Monday, February 4, 2013

Venison Meat Loaf

Prep: 10 min. Bake: 70 min. Yield: 6-8 Servings


2 eggs
1 can (8 ounces) tomato sauce
1 medium onion, finely chopped
1 cup dry bread crumbs
1-1/2 teaspoons salt
1/8 teaspoon pepper
1-1/2 pounds ground venison
2 tablespoons brown sugar
2 tablespoons spicy brown mustard
2 tablespoons white vinegar


In a large bowl, lightly beat eggs; add tomato sauce, onion, crumbs, salt and pepper. Add venison and mix well. Press into an ungreased 9-in. x 5-in. loaf pan. Combine brown sugar, mustard and vinegar; pour over meat loaf.
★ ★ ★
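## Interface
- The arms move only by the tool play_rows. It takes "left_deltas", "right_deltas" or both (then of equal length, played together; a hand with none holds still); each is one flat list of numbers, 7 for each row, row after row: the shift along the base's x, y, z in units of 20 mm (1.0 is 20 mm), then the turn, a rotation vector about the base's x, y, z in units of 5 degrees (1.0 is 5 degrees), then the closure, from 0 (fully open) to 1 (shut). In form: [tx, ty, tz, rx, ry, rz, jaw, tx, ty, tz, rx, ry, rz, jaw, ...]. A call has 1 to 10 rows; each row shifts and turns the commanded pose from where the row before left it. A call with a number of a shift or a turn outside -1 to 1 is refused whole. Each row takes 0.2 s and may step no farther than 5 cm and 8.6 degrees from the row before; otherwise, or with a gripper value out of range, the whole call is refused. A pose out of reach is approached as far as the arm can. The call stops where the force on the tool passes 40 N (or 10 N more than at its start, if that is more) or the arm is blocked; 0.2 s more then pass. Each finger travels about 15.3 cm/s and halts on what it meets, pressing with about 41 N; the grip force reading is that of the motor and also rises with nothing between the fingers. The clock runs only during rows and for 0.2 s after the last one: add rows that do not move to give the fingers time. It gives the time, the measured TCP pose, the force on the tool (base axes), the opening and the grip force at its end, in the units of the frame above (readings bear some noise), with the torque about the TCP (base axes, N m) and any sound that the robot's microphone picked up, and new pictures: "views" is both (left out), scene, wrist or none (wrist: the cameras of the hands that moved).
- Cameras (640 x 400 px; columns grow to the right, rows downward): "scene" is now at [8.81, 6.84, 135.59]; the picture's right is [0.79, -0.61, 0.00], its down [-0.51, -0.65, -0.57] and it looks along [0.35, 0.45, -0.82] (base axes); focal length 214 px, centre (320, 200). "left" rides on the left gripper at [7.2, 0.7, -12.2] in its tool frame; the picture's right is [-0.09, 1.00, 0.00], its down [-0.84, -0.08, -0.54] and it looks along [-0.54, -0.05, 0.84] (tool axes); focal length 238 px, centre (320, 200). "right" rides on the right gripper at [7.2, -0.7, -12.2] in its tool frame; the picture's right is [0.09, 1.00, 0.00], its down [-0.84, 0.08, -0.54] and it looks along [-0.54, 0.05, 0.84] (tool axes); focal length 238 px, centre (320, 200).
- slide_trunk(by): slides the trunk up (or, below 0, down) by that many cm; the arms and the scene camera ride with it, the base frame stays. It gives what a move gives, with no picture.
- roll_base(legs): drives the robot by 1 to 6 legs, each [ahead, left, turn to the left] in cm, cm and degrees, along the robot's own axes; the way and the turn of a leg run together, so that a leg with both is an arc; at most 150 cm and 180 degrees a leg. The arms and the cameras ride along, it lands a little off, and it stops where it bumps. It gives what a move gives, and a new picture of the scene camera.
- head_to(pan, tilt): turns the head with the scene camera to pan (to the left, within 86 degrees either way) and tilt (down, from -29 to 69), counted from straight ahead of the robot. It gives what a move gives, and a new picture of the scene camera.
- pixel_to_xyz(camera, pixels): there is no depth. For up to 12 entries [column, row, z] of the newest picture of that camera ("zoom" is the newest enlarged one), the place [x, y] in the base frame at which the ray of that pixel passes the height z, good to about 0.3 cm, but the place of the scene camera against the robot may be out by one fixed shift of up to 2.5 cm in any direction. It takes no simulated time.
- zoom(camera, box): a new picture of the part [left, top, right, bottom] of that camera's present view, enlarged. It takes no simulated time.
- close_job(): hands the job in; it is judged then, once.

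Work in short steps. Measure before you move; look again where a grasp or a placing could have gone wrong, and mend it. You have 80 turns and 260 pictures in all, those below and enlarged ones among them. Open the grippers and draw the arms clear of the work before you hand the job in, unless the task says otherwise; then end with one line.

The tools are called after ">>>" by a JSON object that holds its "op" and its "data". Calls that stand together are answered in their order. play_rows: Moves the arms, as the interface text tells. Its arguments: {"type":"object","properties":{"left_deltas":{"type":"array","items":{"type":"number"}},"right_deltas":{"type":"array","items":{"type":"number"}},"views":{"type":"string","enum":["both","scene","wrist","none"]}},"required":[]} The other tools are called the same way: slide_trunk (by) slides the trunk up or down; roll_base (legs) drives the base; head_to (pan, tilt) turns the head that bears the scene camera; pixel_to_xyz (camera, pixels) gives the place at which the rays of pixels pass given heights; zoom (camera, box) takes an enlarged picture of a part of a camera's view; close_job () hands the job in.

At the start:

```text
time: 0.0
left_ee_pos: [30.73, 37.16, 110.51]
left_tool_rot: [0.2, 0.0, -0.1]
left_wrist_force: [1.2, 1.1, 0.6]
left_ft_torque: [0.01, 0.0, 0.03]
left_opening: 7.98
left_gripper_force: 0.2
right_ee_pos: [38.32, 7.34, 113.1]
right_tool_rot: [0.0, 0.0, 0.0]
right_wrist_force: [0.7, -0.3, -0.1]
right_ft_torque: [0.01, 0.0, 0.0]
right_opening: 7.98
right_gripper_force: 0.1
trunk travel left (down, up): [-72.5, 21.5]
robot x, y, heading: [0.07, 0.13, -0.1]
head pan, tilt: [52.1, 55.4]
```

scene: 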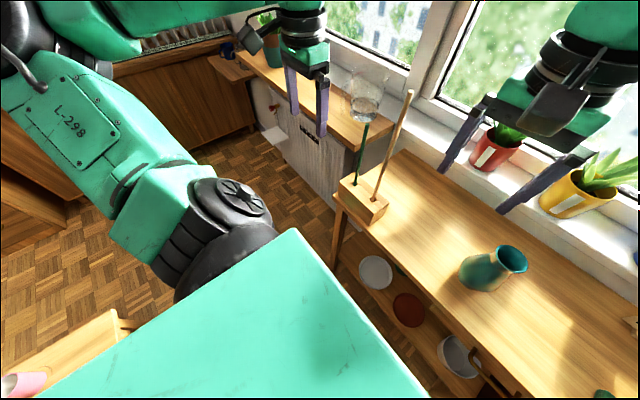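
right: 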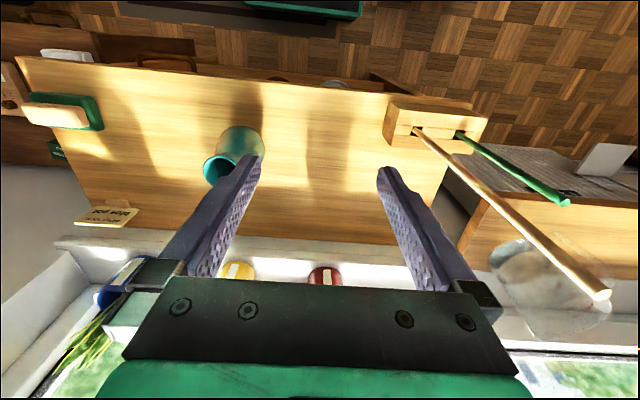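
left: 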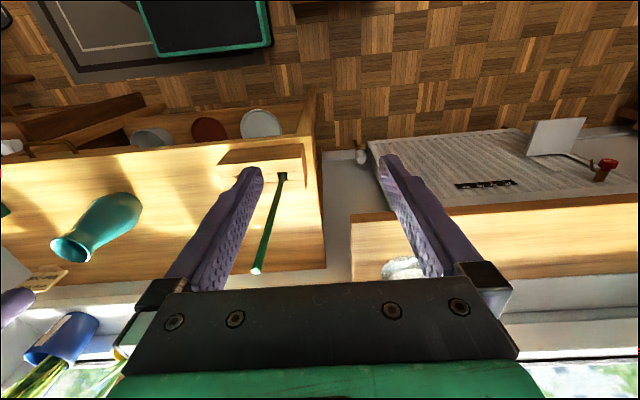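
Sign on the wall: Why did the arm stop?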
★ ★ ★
Bake, uncovered, at 350° for 70 minutes or until a meat thermometer reads 160°. Yield: 6-8 servings.


  1. Rick
    That meatloaf is not only super good tasting but is good for you health wise. thanks for sharing

  2. Bill, your welcome. I couldn't agree with you more.

  3. Just had some smoked venison meatloaf ourselves. Good stuff right there. Now I'm hungry. Thanks Rick!

  4. Passinthru, we should have ourselves a dinner get together one of these days.